Maya followed the advice. She watched and studied, until she knew both worlds better than most. And she excelled by every possible academic and physical measure, over and against her peers.
And so it was that the deficit in Maya’s life, the thing that was missing that set her at edge against the world, had little to do with her “disability,” but rather the basic dignity and decency owed to her but rarely paid. That is, we cannot talk about Maya without talking about the world’s lack of care and intention to design itself for anyone outside its narrow definition of normal.
There are exceptions to the rule, of course, with Maya’s father being one of them. He was a man who honored and treasured his girl, someone who saw Maya when few others did.
But that was before Ronin killed him.
Yelena Belova was the long lost adopted sister of Natasha Romanoff. After Clint Barton, a paid killer, spared Natasha’s life (“I just had this feeling she wanted out,” is how he explained it to Kate Bishop), Romanoff defected from the Black Widows and joined SHIELD (and eventually, The Avengers) thereby forging a lifelong kinship with Clint.
Meanwhile, Yelena and the other Widows were placed under mind control by the Red Room to ensure that no Widow would ever dare defect again. But later, after the Room lost its grip on Belova, she joined her fugitive sister to help bring down the organization that forged them and their sisters into highly skilled killers. The Red Room and General Dreykov were dead. And Yelena got her sister back.
The problem is, years later, when Natasha sacrificed her life for Clint’s, no one saw her do it. It’s no surprise that many observed these events from afar and presumed that Clint (i.e., the paid killer) finally did the thing he was supposed to do all along and offed his “friend” for the greater good.
And that’s how Valentina Allegra de Fontaine recruited Yelena Belova to avenge her sister’s death and kill Hawkeye.
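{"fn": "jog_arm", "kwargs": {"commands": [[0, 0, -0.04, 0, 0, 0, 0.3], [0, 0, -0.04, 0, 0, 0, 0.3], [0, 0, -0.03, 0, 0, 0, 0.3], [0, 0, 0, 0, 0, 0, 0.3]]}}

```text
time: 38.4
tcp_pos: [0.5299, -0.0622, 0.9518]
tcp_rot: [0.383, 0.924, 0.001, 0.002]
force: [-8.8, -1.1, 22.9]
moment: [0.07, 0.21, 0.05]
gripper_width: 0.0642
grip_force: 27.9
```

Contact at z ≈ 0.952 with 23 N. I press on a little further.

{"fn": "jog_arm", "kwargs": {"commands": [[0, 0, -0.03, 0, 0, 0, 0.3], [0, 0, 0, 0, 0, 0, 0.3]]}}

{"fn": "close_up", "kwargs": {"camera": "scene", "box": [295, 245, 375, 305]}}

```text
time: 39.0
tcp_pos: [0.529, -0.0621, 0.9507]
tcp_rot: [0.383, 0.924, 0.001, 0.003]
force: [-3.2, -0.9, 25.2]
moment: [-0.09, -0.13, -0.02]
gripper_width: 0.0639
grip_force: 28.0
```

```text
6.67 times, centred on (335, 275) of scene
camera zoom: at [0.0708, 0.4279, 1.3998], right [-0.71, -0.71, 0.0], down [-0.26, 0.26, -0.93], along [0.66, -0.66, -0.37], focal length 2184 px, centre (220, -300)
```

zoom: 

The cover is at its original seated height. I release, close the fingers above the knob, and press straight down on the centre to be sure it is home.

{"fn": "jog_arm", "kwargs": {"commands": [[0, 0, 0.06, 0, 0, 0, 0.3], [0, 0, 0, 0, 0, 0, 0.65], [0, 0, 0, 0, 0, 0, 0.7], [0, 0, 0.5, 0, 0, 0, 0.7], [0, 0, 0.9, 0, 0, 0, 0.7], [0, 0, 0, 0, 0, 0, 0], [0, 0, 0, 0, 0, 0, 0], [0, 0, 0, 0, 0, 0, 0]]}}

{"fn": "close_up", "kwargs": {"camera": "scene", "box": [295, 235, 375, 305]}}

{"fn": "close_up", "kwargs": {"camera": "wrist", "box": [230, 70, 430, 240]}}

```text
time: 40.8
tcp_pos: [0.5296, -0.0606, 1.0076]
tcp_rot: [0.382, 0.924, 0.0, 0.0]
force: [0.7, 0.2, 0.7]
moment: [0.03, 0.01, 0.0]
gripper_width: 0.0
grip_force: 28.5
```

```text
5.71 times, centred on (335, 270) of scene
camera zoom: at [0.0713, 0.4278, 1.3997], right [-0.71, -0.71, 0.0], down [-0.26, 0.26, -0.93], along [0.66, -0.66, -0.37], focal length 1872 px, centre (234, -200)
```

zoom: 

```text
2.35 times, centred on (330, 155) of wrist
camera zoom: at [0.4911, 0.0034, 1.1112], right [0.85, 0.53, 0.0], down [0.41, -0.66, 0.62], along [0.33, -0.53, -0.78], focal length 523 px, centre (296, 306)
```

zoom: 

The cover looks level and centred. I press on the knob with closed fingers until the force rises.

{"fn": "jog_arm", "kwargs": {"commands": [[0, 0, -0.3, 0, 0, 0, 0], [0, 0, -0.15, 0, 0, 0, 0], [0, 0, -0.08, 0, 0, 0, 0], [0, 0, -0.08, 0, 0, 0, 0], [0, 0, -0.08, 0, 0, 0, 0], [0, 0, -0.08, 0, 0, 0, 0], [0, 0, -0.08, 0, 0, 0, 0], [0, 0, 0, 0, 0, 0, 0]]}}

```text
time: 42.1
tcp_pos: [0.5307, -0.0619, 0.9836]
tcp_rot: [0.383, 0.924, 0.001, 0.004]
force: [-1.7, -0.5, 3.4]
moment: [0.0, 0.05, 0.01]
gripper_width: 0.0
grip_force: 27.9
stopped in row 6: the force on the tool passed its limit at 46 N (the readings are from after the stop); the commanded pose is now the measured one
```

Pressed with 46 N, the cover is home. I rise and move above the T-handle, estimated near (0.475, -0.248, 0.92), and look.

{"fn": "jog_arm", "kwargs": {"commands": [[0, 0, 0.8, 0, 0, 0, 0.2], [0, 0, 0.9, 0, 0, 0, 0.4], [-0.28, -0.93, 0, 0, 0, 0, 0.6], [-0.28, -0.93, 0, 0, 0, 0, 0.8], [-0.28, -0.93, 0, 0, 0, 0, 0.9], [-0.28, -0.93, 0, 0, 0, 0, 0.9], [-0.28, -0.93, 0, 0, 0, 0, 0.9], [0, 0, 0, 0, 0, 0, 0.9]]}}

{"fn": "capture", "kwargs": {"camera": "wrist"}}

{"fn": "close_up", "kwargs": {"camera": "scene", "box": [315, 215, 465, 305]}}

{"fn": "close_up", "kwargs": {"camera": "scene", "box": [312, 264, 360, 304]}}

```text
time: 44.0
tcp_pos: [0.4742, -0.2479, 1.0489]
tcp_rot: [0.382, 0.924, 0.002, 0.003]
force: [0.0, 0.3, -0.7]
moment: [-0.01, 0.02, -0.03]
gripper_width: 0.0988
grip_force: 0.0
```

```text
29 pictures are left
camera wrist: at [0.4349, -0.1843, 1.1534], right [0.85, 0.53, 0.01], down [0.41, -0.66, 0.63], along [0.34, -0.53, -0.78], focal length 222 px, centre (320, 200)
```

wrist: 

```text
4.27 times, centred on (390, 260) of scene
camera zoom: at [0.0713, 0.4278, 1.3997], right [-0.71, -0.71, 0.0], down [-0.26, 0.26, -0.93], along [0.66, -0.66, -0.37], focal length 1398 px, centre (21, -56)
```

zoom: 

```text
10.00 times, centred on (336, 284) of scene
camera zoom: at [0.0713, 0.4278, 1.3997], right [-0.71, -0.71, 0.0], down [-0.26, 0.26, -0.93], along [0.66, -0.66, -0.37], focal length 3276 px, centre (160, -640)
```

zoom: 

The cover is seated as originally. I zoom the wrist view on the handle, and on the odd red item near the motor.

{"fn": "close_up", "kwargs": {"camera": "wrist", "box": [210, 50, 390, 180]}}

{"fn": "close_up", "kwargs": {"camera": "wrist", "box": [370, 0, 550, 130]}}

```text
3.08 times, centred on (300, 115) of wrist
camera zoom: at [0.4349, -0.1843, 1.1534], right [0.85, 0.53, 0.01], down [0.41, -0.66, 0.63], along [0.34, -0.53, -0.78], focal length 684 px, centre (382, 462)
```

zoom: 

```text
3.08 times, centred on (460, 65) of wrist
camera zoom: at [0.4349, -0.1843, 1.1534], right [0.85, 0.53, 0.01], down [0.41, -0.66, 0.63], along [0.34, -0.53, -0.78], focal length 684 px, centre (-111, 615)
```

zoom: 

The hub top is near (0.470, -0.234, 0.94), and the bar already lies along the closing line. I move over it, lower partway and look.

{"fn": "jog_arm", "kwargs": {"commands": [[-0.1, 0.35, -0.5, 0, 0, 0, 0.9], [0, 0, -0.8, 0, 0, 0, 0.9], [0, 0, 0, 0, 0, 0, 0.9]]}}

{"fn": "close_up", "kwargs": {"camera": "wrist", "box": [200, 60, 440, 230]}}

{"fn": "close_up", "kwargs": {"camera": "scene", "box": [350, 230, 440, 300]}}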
So while Yelena has her target set on Clint, Maya’s is aimed squarely at Ronin. And Maya has finally figured out that they’re the same guy.
Hawkeye is on a new kind of mission, at least in terms of what we’ve seen in these Marvel shows before. It’s true that we are witnessing the origin story of the MCU’s newest hero in Kate Bishop. But we are seeing something else entirely of the MCU’s long-suffering, neglected Avenger in Clint Barton. Unlike Wanda Maximoff, Clint isn’t making a new world in his own image. He’s not carrying the mantle of a new Captain America, like Sam Wilson, or even making amends to the people he’s hurt, like Bucky Barnes. And he’s certainly not on any quest as epic as Loki’s, taking down the Time Variance Authority and remaking the multiverse itself.
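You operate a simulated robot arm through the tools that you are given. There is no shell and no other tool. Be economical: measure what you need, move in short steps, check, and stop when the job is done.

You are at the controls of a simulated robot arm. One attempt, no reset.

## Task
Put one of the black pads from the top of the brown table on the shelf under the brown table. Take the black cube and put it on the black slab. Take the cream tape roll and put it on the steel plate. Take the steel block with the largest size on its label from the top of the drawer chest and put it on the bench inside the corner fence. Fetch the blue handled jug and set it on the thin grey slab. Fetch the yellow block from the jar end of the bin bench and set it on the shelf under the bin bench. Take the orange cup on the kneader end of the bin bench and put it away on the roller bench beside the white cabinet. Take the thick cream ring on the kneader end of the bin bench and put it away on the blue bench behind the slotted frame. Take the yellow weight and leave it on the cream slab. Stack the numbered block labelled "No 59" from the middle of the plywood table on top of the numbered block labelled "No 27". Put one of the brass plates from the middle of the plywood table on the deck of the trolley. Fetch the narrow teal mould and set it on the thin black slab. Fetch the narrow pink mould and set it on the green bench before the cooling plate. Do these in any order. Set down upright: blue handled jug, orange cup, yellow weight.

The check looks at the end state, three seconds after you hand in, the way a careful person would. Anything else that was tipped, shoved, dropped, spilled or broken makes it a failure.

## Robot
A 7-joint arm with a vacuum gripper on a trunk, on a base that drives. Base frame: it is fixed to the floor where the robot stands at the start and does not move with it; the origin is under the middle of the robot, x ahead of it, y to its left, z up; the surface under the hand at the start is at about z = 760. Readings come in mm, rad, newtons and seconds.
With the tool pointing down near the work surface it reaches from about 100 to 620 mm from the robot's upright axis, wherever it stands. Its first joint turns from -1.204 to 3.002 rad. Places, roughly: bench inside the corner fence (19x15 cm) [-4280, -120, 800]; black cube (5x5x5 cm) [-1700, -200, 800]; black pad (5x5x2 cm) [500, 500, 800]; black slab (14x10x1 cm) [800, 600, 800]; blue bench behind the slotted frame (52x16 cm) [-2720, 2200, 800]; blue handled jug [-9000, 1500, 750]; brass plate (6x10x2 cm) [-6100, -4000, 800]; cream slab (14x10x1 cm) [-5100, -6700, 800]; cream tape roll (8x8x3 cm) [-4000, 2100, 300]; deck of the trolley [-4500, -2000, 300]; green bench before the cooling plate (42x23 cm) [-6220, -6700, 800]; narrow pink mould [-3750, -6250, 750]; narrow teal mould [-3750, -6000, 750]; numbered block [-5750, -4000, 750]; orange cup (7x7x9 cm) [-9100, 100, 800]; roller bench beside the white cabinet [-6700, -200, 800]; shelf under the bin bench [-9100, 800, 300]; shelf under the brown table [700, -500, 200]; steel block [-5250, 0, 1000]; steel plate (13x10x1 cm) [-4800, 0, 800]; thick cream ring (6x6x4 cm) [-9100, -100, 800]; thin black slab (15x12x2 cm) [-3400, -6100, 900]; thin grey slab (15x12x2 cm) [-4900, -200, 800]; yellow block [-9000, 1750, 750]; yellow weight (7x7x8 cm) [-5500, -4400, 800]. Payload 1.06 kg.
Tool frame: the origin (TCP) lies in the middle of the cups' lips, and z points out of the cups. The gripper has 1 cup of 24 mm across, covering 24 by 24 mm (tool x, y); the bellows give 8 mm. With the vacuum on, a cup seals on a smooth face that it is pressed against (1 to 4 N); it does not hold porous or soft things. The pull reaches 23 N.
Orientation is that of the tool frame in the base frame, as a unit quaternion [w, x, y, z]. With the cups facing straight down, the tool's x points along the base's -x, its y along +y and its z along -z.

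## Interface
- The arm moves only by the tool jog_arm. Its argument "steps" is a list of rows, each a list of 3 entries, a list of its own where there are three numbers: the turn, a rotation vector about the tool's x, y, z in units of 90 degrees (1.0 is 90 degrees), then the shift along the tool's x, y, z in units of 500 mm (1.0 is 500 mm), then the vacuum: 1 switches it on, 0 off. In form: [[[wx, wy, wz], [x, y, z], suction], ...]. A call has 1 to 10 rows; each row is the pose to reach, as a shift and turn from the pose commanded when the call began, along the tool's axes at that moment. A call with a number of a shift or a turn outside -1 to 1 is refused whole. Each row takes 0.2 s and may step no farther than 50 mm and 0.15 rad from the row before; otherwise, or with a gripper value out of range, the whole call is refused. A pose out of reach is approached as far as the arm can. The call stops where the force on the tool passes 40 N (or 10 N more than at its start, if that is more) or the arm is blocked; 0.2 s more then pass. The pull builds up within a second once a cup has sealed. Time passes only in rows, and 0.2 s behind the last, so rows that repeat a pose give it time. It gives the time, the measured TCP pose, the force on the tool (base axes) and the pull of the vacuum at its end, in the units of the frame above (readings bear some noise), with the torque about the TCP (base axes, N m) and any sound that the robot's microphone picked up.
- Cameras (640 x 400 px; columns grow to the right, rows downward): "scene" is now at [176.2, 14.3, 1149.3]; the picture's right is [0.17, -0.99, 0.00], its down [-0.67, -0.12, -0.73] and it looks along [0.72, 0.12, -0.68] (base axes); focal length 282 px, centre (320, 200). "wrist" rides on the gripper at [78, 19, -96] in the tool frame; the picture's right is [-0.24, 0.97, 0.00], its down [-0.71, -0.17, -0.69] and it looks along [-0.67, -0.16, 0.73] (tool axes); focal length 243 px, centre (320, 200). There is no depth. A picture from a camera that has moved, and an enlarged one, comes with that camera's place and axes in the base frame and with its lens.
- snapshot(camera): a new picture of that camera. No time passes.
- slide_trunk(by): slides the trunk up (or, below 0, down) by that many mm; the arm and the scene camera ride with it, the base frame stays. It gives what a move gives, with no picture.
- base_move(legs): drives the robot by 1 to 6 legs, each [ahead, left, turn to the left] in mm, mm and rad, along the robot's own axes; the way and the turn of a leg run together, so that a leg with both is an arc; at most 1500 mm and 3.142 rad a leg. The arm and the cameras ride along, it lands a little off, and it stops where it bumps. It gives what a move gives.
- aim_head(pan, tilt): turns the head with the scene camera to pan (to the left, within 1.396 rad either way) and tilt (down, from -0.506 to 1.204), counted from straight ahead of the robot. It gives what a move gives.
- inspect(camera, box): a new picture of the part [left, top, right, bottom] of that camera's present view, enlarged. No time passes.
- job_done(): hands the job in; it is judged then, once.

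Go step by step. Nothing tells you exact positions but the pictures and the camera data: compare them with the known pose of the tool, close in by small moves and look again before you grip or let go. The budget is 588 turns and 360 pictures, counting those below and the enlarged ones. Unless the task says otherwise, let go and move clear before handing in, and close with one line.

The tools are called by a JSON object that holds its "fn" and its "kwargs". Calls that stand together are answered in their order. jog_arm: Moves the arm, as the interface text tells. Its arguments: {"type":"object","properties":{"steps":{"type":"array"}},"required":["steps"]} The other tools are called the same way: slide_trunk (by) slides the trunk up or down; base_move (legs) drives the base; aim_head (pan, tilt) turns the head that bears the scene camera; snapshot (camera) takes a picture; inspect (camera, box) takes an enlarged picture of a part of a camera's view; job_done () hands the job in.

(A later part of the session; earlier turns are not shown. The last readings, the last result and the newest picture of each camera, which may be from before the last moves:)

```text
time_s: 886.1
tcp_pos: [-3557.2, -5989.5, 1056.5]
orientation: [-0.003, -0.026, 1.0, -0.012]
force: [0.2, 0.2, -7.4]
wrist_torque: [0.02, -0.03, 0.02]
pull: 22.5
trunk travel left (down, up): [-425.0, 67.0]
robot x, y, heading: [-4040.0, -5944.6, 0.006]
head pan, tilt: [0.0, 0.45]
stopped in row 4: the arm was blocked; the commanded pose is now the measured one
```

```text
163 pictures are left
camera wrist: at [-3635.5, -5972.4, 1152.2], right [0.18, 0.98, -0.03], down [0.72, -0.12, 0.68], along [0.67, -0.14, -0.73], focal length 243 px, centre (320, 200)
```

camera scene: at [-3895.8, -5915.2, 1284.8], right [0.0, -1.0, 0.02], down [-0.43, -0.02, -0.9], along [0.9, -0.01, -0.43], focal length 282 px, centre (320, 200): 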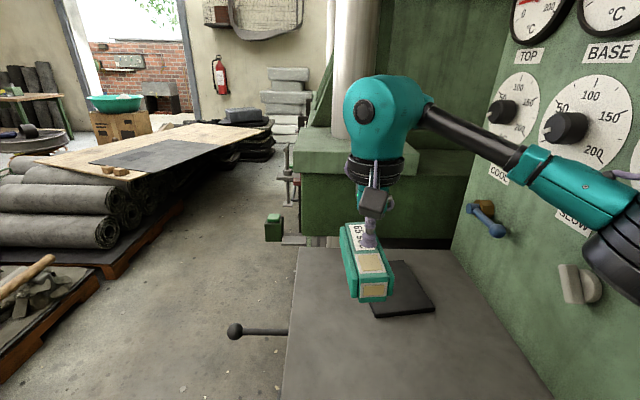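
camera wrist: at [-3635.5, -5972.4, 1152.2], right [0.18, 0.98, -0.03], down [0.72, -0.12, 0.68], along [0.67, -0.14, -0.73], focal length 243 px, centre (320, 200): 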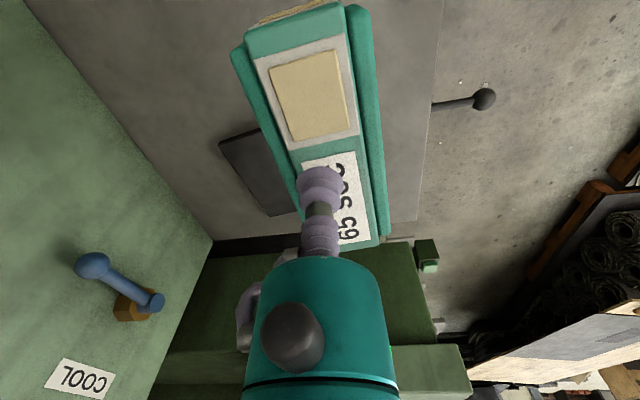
Clint’s past has almost caught up to him, and to put it crudely, the man’s goal thus far has been to not let it. His has been a mission of avoidance, to scrub Ronin’s steps and forever sever his association with whatever villainy he indulged in the years after the Blip. Not to face his past or own up to it, but to obscure it. And hide it. Lest we, the audience, try to cut Mr. Barton a break, let’s not forget that the man literally murdered a whole lot of people, including Maya Lopez’s father. Which is not cool, because he seemed like a pretty okay guy.
(I shouldn’t have to say this, but even if William Lopez wasn’t an okay guy, that’s not a good enough reason to murder him.)
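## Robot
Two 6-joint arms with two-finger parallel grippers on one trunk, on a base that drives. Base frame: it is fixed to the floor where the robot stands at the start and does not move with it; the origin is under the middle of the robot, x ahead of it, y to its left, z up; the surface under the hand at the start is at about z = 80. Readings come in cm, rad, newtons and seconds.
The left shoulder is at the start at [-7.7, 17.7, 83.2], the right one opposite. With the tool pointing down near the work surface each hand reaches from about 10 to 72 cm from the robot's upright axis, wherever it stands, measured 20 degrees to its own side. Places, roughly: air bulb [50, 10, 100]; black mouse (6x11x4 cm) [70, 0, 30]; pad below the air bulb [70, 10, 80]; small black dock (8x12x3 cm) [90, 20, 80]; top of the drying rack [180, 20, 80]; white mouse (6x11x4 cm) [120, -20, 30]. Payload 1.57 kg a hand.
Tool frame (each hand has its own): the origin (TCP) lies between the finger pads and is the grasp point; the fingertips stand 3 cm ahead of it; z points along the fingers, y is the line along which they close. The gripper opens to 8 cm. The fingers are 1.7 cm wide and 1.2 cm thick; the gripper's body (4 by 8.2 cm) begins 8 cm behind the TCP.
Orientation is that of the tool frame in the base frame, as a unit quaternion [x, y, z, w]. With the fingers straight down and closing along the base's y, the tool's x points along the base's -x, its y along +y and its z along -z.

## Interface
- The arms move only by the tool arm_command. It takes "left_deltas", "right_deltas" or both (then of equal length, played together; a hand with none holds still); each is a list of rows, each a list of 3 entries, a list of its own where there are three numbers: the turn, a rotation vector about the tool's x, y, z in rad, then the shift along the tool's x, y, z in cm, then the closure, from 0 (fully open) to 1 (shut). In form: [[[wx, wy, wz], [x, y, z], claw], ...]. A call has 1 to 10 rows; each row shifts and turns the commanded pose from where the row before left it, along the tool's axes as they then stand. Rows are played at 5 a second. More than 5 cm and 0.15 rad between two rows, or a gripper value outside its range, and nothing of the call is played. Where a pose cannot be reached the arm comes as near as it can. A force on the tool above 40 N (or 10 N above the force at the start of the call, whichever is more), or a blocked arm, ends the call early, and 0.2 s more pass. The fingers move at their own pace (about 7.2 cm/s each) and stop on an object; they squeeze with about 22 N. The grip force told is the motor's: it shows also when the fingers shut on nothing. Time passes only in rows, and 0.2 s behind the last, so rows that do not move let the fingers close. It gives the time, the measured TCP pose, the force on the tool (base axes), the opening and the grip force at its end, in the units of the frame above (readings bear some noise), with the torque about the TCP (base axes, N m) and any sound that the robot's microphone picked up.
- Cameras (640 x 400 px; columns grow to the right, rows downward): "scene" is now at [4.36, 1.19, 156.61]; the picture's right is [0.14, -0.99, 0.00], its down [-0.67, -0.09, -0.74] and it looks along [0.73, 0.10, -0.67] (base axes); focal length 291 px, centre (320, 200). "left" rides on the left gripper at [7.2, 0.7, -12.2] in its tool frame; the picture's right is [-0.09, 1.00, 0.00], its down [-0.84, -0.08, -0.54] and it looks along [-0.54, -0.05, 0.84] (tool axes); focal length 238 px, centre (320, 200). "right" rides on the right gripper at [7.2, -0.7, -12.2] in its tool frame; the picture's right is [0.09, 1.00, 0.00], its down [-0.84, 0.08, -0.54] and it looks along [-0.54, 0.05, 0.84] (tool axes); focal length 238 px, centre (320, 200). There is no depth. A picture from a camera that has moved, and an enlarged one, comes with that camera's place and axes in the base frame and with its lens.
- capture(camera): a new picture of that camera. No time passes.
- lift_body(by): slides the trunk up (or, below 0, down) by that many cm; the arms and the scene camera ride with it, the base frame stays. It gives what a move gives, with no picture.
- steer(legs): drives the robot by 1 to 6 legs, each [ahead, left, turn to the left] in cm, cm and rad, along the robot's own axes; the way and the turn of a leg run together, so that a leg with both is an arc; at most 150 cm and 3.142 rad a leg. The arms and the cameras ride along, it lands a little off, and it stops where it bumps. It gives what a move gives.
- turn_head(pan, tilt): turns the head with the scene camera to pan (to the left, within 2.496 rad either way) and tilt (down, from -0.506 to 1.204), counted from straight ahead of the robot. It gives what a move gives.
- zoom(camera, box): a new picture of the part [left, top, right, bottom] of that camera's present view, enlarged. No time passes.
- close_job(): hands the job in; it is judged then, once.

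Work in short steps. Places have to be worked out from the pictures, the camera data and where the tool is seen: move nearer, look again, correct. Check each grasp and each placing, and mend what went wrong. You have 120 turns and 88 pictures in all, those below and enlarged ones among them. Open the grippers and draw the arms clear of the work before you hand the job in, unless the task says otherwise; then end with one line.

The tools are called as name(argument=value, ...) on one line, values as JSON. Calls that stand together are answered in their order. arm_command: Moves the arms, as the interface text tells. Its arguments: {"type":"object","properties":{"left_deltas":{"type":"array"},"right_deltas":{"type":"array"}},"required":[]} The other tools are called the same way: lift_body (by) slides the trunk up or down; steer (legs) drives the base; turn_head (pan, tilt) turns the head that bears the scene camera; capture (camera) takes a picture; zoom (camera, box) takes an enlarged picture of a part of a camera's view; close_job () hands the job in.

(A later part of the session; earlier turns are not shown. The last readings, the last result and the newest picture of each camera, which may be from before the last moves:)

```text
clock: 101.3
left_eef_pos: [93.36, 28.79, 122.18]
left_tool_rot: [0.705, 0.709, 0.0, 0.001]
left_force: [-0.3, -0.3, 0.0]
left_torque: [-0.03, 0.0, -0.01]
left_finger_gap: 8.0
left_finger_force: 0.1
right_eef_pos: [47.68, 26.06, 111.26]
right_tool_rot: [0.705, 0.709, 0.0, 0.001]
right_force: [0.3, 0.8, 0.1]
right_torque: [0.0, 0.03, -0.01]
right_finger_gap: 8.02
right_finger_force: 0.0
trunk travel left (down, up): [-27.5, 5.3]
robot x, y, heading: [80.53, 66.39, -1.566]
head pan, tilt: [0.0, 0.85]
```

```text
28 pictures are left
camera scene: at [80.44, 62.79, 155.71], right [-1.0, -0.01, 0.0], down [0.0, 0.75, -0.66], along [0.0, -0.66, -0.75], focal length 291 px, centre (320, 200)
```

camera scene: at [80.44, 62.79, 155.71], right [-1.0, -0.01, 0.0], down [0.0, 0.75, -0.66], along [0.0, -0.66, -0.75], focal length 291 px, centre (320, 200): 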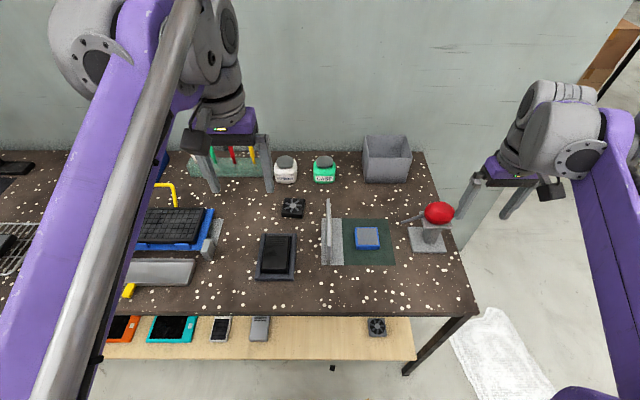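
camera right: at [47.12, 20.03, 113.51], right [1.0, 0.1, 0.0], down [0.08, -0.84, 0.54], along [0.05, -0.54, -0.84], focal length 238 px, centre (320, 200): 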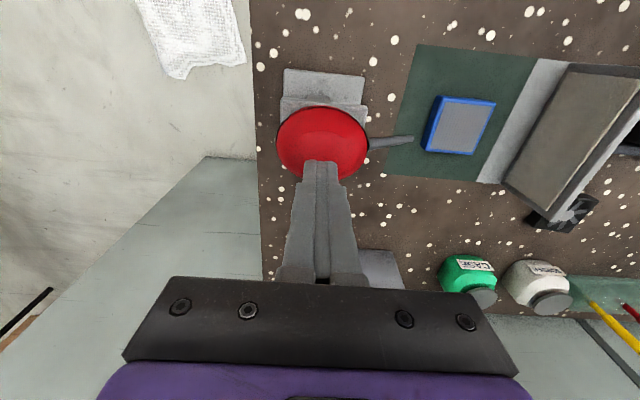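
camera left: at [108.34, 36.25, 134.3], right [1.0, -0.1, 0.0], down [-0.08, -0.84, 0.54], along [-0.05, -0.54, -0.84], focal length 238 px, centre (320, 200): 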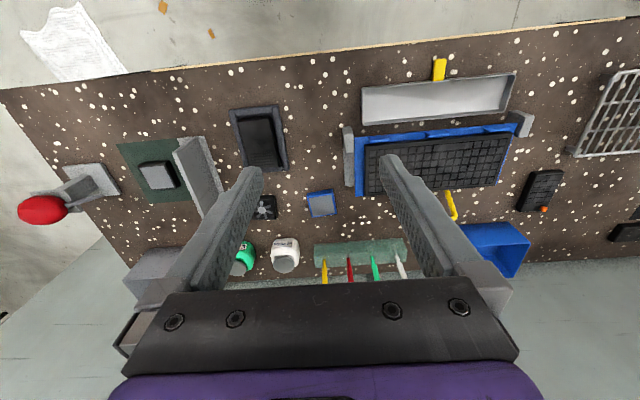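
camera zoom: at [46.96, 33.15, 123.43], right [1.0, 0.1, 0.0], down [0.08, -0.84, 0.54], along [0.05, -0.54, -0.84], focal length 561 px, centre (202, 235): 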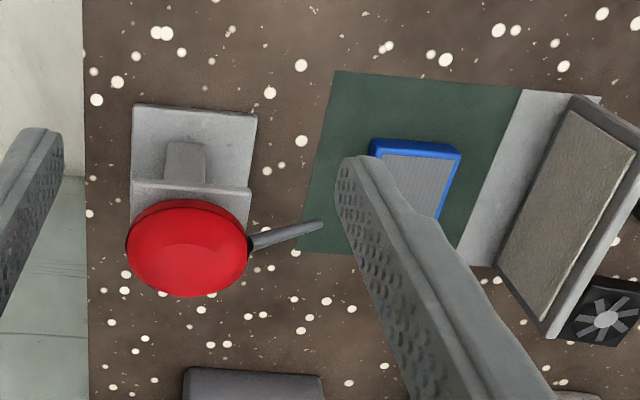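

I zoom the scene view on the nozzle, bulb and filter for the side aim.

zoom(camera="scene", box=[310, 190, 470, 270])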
At some point in the next two episodes, whether by choice or by force, Clint will need to stop. “For there is nothing hidden that will not be revealed,” Christ told us. “And nothing concealed that will not be brought to light.”
Maya and Yelena are out for Hawkeye’s blood. And while it’s true that Yelena’s vengeance is driven by de Fontaine’s manipulation and a mistaken narrative about Romanoff’s demise, Maya’s revenge isn’t like that at all. In fact, one could say that Maya is fully justified to bring her father’s murderer to justice.
So can I tell you my dream scenario for the end of Clint’s story?
What if, for the first time in his life, Clint experienced something akin to the gift he once gave Natasha? What if the avenger of blood looked upon this man and “got a feeling,” like Clint once had, that he just wants out. Out of the past, out of the superheroics, out of the “paid assassin” gig, and yes, out from under his past as a raging, vengeful Ronin.
It’s not without precedent! We’ve seen what forgiveness looks like in the MCU when Prince T’Challa looked upon his father’s killer, the harbinger of a rift that literally tore the Avengers into warring factions, and realized, “Vengeance has consumed you. It’s consuming them. I’m done letting it consume me.”
It’s an almost impossible task, to give up your right to another’s life. And while I would never be so bold as to claim that Christians own a monopoly on forgiveness, our beliefs offer us the framework. We forgive not simply because we have been forgiven, and not simply because we follow our Lord’s example. No, we forgive because a tangible and cosmic and mysterious Exchange took place at the cross, an Exchange that defies whatever theologies we’ve invented to explain it. The cross paid our debts, not only for us, but to us as well.
The blood you’re after? Christian, it’s all yours now, to have and to own for all eternity. Would the MCU be so bold? Is it possible for a “villain” to give up their bloodlust in this little Disney+ universe? Probably not! But if they do (and that’s a big IF), then Hawkeye won’t just be a Christmas show by style and design, but by substance too, a story of absolution cast by the incarnate Christ’s shadow.